/---

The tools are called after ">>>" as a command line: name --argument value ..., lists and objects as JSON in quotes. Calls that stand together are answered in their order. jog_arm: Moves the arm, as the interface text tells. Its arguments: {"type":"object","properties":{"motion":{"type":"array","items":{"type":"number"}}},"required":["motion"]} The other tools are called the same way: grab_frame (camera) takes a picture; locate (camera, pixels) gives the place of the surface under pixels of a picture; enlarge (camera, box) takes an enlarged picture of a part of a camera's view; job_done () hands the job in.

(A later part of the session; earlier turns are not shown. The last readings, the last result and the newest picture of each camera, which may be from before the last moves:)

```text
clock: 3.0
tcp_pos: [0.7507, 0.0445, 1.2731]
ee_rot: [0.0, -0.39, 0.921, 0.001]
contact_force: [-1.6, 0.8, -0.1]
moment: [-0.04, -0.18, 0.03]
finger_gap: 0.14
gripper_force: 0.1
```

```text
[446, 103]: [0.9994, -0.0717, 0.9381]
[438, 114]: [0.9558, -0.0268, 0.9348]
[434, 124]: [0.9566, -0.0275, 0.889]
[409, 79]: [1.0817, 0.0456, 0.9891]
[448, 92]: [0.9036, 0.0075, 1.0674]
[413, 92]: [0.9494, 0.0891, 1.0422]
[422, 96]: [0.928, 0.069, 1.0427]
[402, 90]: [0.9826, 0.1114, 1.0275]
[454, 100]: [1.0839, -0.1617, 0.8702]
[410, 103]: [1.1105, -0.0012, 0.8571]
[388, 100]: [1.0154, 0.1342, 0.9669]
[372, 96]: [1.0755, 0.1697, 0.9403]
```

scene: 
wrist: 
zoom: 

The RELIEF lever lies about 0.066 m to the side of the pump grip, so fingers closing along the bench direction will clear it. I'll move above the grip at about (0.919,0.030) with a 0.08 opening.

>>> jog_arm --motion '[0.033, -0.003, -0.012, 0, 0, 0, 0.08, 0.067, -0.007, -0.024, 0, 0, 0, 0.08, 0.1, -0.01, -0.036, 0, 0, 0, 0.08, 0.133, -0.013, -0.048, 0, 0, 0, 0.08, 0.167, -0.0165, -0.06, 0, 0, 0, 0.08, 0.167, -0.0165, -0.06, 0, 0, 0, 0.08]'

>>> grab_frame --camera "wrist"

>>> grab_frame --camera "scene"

\---

EXTRACT PROVIDED:
/---

Supreme Court of Arizona
Jul 16, 1992
172 Ariz. 68 (Ariz. 1992)


finding it would violate a defendant's due process rights to permit testimony from his inmate representative even without an attorney-client relationship

Summary of this case from Clements v. Bernini


No. CR-91-0142-PR.

July 16, 1992.

Appeal from the Superior Court, Pima County, No. CR-26886, Bernardo P. Velasco, J.

Stephen D. Neely, Pima County Atty. by Jill Thorpe, Catherine M. Shovlin, Tucson, for appellant.

James W. Cochran, Tucson, for appellee.

Grant Woods, Atty. Gen. by Paul J. McMurdie, Crane McClennen, Phoenix, for amicus curiae.


Ruben Melendez (Defendant) was indicted for first degree murder for the 1987 killing of a fellow inmate at the Arizona State Prison in Tucson. Before trial, the trial court granted a number of Defendant's suppression motions, including a motion to suppress communications made to another inmate who had served as one of Defendant's "jailhouse lawyers" in preparation for a prison disciplinary proceeding arising from the killing. The state appealed. The court of appeals reversed the trial court's suppression order, State v. Melendez, 168 Ariz. 275, 277-78, 812 P.2d 1093, 1095-96 (Ct.App. 1991), and Defendant appealed. We granted review to determine whether the trial court erred in suppressing the communications, a question of first impression. See Rule Rule 31.19(c), Ariz. R.Crim.P., 17 A.R.S. We have jurisdiction pursuant to Ariz. Const. art. 6, § 5( 3) and A.R.S. § 12-120.24.


On May 18, 1987, an inmate at the state prison was found stabbed to death. An investigation ensued, and Defendant was ultimately indicted for the killing in March 1989. On July 22, 1987, while the investigation was still in progress, Department of Corrections (DOC) personnel formally notified Defendant that he was accused of a DOC administrative violation for intentionally causing the victim's death and that he was to face a hearing before the prison disciplinary committee.

Under DOC regulations, inmates accused of major violations, including homicide, are entitled to representation by a retained attorney or, if unable to afford an attorney, by a willing staff member or fellow inmate. Ariz. Admin. Code § R5-1-603(D)(2). Pursuant to the regulations, the DOC gave Defendant a form notifying him of the alleged disciplinary infraction and informing him of "the following rights":

Ariz. Admin. Code § R5-1-603(D)(2) provides that:

2. The prisoner may be represented by private counsel at the inmate's own expense, by a willing staff member, or by another available prisoner who is willing to serve in that capacity and is in the same institution.

a. The prisoner, upon his written request, shall be afforded reasonable opportunity to consult with his counsel or representative for the purpose of preparing his defense prior to the time of the hearing.

b. The counsel or representative must be designated by name in writing on the Request for Witness form.

\---

GOALS:
- a) Show the exact text of the extract provided starting from "No. CR-91-0142-PR." and stopping at the end of "Tucson, for appellant.".
- b) Keep the extract provided going from its last sentence.

TASK RESPONSES:
- a)
No. CR-91-0142-PR.

July 16, 1992.

Appeal from the Superior Court, Pima County, No. CR-26886, Bernardo P. Velasco, J.

Stephen D. Neely, Pima County Atty. by Jill Thorpe, Catherine M. Shovlin, Tucson, for appellant.

- b)
A. To have a lawyer appear in your behalf and at your expense (major violations only).

B. To assistance of a willing and available prisoner in your institution, or a willing staff member to aid and assist you in your defense (major violations only).

C. The right to question witnesses who will testify against you.

D. The right to appeal any adverse ruling or decision.

E. The right to plead guilty or not guilty to the charges.

F. The right to call witnesses who will give relevant and material testimony including staff.

G. The right to remain silent.

Arizona Department of Corrections, Rules of Discipline, Form No. 1 — Notice of Alleged Rule Violation. DOC also provided Defendant with a form on which to indicate his plea to the disciplinary charge, the witnesses he wished present at the disciplinary hearing, and the name of the person whom Defendant wished to "appoint . . . as [his] representative." Arizona Department of Corrections, Rules of Discipline, Form No. 3A — Request for Witness — Plea-Waiver.

On August 20, 1987, Defendant selected inmate Les Kerekes as his representative. On November 6, Defendant was transferred to another prison unit; under prison rules, Kerekes could no longer represent him. Reporter's Transcript (R.T.), July 17, 1990, at 10, 29-30. On November 18, Defendant formally selected inmate William Plew as his new representative. Plew met with Defendant to discuss and prepare his defense. Id. at 51. Shortly thereafter, on November 27, Defendant was transferred to Florence, and so could no longer be represented by Plew. Defendant allegedly requested but was not appointed another inmate to represent him in the disciplinary hearing, which was ultimately held on January 7, 1988. Id. at 30, 39-40. Defendant refused to present a defense to the alleged disciplinary violation without representation, and the hearing officer found him guilty as charged. Transcript of the Disciplinary Hearing Tape, May 24, 1990, at 4, 9. The sanctions imposed on Defendant included a fifteen-day disciplinary isolation, a recommendation that his earned time credits be forfeited, Class III placement for ninety days, loss of all privileges except visitation for thirty days, and referral to the institutional classification committee. Id. at 10.

On October 22, DOC notified Defendant that his prisoner classification was being reconsidered, and, on October 29, Defendant's classification was changed, necessitating his eventual transfer to DOC's special management unit at Florence, which ultimately occurred on November 27. Defendant thus selected and met with Plew after his classification was changed but before his transfer to Florence.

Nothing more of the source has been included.